Data extract:

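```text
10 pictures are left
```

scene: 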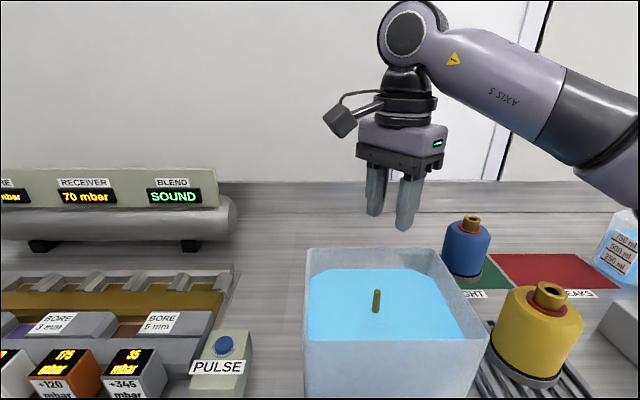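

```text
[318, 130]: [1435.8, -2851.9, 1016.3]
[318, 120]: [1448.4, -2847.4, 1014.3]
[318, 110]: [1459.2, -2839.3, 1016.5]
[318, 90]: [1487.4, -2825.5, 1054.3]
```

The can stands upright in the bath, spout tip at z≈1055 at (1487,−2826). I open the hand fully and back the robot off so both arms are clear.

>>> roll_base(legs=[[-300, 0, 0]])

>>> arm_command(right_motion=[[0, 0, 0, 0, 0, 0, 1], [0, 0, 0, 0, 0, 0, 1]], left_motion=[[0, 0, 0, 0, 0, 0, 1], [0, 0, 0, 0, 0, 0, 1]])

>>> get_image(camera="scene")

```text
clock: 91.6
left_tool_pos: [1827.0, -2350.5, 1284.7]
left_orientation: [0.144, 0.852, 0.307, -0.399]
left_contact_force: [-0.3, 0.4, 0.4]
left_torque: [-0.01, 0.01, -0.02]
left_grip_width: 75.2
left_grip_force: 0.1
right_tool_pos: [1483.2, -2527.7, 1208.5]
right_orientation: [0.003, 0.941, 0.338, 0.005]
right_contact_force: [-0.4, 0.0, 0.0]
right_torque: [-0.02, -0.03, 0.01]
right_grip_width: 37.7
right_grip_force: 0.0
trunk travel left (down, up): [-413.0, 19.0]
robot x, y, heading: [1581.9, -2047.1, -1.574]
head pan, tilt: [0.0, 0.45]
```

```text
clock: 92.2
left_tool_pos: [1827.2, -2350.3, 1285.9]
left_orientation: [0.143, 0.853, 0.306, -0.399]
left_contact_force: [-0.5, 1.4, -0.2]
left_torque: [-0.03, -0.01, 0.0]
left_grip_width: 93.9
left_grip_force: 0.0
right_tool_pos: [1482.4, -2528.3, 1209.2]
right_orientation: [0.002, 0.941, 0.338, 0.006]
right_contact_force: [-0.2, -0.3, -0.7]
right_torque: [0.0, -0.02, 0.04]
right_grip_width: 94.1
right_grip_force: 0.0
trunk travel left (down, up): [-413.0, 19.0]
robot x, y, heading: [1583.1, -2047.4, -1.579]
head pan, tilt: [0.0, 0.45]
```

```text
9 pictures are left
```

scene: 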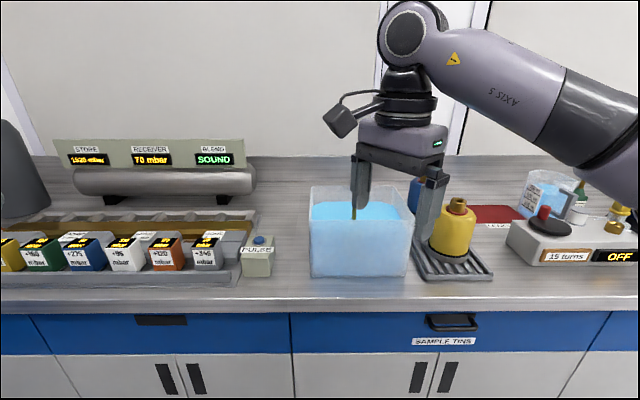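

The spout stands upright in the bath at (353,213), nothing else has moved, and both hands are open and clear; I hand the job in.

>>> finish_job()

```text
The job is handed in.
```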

Task description: Restate the full listing verbatim and drop every picture. Put each line that is not blank into a JSON list as a string.

Task answer:
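[
  "```text",
  "10 pictures are left",
  "```",
  "scene: ",
  "```text",
  "[318, 130]: [1435.8, -2851.9, 1016.3]",
  "[318, 120]: [1448.4, -2847.4, 1014.3]",
  "[318, 110]: [1459.2, -2839.3, 1016.5]",
  "[318, 90]: [1487.4, -2825.5, 1054.3]",
  "```",
  "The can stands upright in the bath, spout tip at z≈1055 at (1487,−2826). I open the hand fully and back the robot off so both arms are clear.",
  ">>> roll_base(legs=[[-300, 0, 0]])",
  ">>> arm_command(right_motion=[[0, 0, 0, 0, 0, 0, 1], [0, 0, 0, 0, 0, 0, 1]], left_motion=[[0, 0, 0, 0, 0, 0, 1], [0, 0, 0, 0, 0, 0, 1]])",
  ">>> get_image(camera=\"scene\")",
  "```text",
  "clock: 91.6",
  "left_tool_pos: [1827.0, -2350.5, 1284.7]",
  "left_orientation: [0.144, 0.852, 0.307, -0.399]",
  "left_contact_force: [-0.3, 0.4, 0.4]",
  "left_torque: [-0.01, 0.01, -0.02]",
  "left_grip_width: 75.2",
  "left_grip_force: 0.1",
  "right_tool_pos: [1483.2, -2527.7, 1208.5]",
  "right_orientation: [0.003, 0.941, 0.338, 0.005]",
  "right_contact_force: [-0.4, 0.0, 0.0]",
  "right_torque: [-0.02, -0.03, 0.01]",
  "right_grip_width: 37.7",
  "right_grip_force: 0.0",
  "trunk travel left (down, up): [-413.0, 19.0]",
  "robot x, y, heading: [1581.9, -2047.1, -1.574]",
  "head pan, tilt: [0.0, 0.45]",
  "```",
  "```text",
  "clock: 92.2",
  "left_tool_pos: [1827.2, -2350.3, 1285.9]",
  "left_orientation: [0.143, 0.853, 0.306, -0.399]",
  "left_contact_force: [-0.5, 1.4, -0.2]",
  "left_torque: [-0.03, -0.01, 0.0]",
  "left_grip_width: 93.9",
  "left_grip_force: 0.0",
  "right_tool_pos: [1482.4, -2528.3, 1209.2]",
  "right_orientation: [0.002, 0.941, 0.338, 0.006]",
  "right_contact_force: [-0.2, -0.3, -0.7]",
  "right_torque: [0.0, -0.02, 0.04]",
  "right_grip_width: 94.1",
  "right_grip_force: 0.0",
  "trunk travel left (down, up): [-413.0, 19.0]",
  "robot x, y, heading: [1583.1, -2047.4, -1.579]",
  "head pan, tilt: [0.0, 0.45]",
  "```",
  "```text",
  "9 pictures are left",
  "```",
  "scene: ",
  "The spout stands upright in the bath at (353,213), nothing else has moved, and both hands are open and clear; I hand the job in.",
  ">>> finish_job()",
  "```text",
  "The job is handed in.",
  "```"
]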